In 2013 I asked Javad Shamaqdari, deputy minister of Culture and Islamic Guidance for Cinema and Audio-Visual Affairs, about how The Outcasts trilogy and Under the Peach Tree conformed to the government’s view of Muslim film-making. His response was that they, although entertainment, embraced and were able to promote Islamic values (Interview). This did not take me much further. In 2011 at the conference, Cinema in Iran: Circulation, Censorship, and Cultural Production, Mazyar Lotfalian had discussed various readings of the films. In 2015, in an article for a book based on the conference, he wrote that “the intelligentsia [viewed the film] as a back-handed pro-government story” while Dehnamaki was claiming a conspiracy by the government to curb the viewing of his film (218). Lotfalian also discussed the Ahmadinejad government’s cultural “risk management”, part of its strategy to “defuse social tension” by distracting the public from the highly charged political environment post-2009, although he does not specifically deal with this film in relation to risk management (221). Bajoghli, an anthropologist who has focused on Iranian media production, presented a slightly different perspective in 2017: “The 2005 election of Mahmoud Ahmadinejad as president offered an opportunity for some pro-regime cultural producers to seek the creation of new forms of entertainment that could communicate the proper ideals of the revolution to the second and third generations and bring them back into the fold of the Islamic Republic.” However, the popularity of these films lay in the jokes that crossed the “red lines”, leading Bajoghli to the question of the effectiveness of such films to impart “a moral message about the ‘right’ way to be a patriotic, pious, Islamic, righteous, and revolutionary citizen”.

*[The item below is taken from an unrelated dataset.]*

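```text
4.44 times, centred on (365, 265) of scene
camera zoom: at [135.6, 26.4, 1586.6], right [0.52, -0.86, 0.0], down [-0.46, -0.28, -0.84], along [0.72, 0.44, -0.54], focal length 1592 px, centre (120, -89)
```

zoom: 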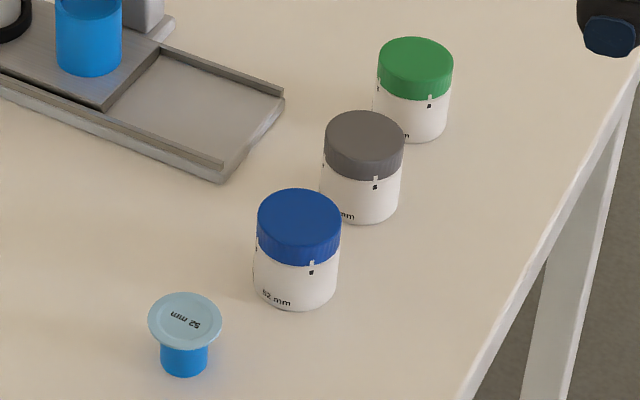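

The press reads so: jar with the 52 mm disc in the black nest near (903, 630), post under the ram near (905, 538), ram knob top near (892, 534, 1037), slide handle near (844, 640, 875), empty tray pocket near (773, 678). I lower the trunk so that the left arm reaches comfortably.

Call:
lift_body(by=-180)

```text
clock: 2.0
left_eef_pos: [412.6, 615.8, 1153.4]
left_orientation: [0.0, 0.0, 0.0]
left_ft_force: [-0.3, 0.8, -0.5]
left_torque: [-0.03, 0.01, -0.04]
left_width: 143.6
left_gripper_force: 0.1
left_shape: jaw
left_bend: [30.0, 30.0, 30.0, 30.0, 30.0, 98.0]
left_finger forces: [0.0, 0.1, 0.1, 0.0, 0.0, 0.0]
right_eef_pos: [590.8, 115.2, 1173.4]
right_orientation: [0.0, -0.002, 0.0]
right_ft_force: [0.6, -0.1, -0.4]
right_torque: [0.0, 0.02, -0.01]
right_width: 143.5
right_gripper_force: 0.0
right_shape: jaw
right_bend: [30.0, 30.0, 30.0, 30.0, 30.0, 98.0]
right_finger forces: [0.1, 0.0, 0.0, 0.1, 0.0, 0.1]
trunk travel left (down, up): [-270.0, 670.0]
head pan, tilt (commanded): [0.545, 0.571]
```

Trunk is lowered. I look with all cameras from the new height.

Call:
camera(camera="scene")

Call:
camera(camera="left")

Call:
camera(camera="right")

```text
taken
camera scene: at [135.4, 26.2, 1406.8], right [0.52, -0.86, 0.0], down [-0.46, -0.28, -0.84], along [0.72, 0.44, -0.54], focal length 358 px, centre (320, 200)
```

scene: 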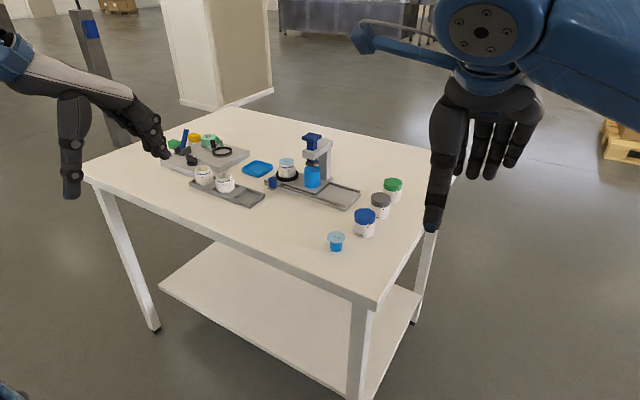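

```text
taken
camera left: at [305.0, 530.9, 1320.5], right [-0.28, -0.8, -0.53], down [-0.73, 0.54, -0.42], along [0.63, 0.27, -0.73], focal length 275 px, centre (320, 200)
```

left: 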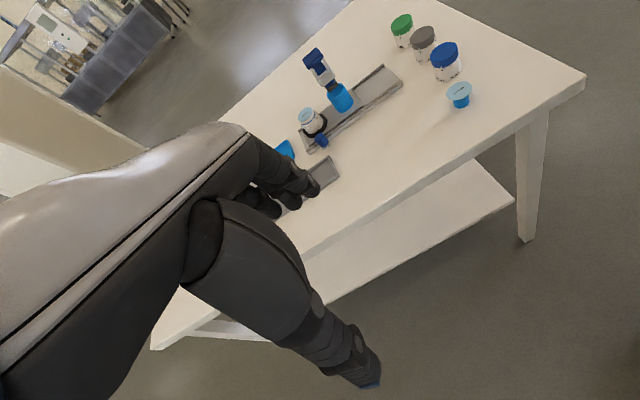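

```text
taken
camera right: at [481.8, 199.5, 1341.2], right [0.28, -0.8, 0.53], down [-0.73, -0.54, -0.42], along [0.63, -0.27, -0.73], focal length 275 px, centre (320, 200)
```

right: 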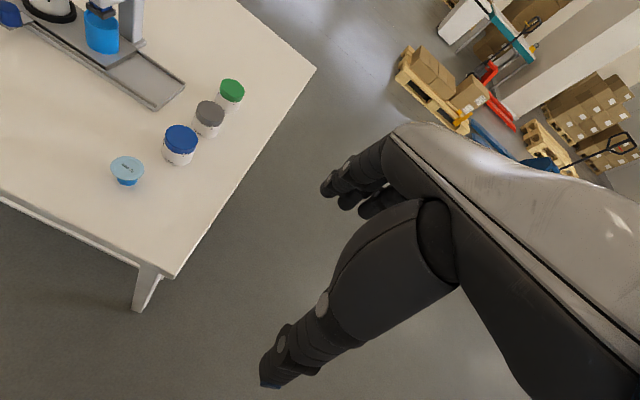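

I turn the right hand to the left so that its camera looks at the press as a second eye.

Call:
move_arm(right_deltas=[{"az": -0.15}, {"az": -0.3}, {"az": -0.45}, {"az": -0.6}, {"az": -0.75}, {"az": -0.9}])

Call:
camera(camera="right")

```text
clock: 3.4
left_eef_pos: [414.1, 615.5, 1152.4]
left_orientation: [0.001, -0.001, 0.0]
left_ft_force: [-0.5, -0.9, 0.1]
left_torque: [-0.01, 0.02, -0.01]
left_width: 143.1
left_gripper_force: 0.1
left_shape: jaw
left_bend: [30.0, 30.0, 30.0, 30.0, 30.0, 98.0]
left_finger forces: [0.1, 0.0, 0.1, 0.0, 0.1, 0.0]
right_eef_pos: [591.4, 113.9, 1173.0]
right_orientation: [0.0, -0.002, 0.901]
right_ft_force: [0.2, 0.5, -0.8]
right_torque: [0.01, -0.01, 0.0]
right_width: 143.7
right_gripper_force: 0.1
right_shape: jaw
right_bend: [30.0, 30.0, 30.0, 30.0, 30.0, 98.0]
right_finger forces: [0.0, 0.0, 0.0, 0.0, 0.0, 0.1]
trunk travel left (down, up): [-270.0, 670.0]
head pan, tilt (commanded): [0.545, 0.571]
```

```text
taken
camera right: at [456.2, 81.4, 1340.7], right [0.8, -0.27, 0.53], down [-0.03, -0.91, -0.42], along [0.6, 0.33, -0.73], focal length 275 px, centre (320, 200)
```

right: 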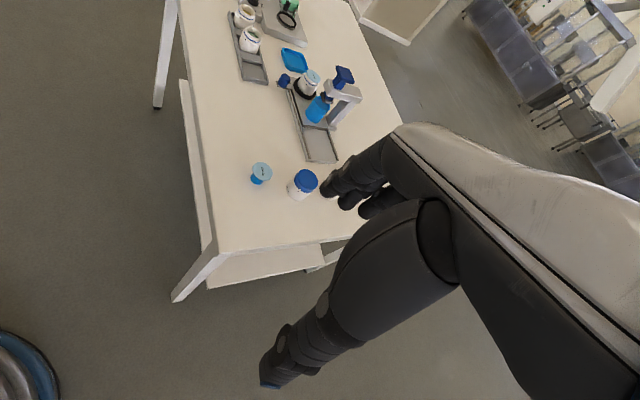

The official reading of the trilogy was finally clarified in 2018. The Outcasts was included in the 15th International Resistance Film Festival as part of a programme entitled “40 Years of Resistance Cinema” where it was voted one of the best films (Iran’s Sacred Defense cinema celebrated). Khomeini had once stated, “The film you make, if it happens to be constructive, will leave its positive mark all across the nation. If not, its misleading message will affect all throughout the country.” (32nd Fajr International Film Festival [Catalogue: 1] 2014). Perhaps heavy-handed religious or sacred defence films are preferred. However, films such as The Outcasts trilogy are tolerated and probably even encouraged as “constructive” for risk management.

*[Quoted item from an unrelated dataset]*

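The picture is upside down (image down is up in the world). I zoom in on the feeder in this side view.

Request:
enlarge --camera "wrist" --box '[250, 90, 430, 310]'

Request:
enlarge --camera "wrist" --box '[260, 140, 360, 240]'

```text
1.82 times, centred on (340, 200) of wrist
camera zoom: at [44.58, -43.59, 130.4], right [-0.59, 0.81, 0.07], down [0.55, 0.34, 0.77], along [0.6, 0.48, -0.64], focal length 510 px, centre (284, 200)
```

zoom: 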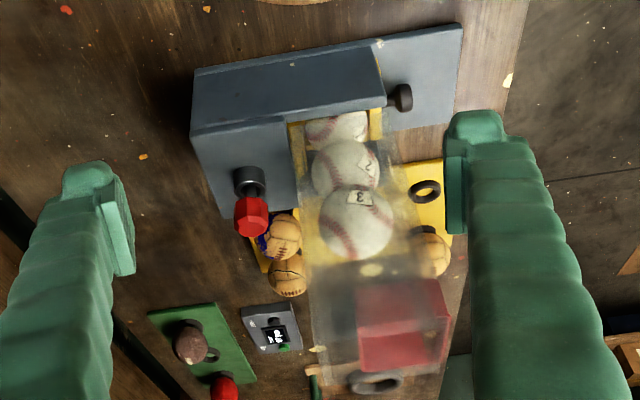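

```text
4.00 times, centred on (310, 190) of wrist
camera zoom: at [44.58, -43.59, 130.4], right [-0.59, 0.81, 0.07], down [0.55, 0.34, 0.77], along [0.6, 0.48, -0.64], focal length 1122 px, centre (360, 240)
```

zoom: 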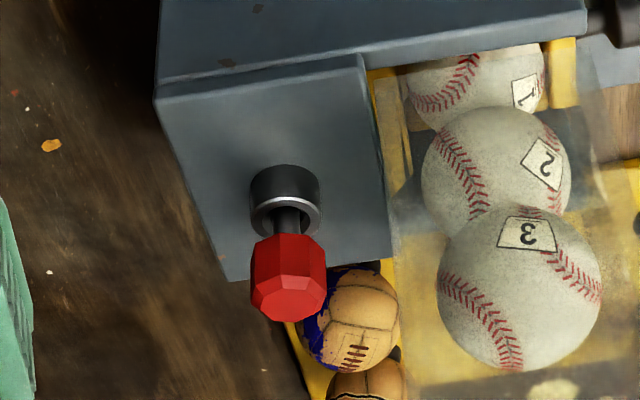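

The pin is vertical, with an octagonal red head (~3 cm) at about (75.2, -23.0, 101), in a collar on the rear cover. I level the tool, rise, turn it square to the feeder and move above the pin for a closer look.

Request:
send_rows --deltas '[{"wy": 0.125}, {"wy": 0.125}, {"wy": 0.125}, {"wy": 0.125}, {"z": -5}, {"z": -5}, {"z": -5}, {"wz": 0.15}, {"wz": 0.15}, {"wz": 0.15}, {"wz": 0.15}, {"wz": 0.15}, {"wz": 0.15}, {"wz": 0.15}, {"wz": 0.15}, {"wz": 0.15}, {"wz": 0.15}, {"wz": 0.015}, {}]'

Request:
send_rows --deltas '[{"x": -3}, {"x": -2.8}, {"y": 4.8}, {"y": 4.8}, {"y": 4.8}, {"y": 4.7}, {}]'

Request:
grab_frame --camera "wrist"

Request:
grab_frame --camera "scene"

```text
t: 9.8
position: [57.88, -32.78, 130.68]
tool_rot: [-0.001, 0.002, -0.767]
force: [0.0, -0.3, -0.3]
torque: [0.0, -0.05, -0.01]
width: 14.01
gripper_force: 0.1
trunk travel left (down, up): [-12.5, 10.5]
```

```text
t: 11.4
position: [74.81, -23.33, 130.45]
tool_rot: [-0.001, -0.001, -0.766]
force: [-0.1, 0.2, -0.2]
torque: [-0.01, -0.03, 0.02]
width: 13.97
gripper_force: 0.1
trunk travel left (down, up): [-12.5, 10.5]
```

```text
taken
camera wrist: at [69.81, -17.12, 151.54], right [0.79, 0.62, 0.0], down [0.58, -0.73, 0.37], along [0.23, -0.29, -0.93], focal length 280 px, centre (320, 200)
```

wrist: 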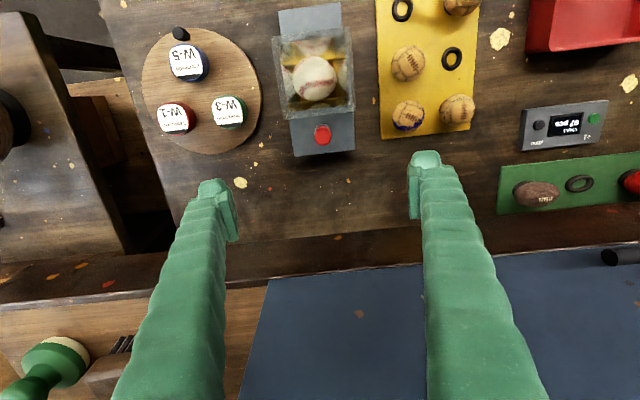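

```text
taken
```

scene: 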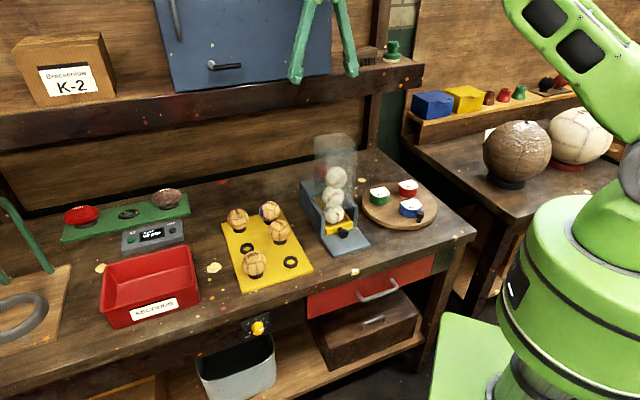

The debate over the trilogy is indicative of the complexities involved in reading Iranian cinema generally and the emphasis that Iranians place on extratextual information to de-code and politically position films that are themselves available to quite different interpretations. While, of course, as others, including Maltby, have noted, films generally are open to many interpretations by viewers and the political exigencies in Iran, as in other countries with strong censorship regimes, encourage substantial ambiguities in production and, regardless of any signs from the filmmakers, divergent readings by both officialdom and the general viewer. This instance discusses a film that was permitted, possibly even encouraged, despite a mildly critical stance by the filmmaker. Conversely, the question is often why a film was banned. Ascertaining the correct answer is not easy. This gives the system its case-by-case caste. It also suggests that much extraneous information can and may need to be considered in determining reasons why films are acceptable or not.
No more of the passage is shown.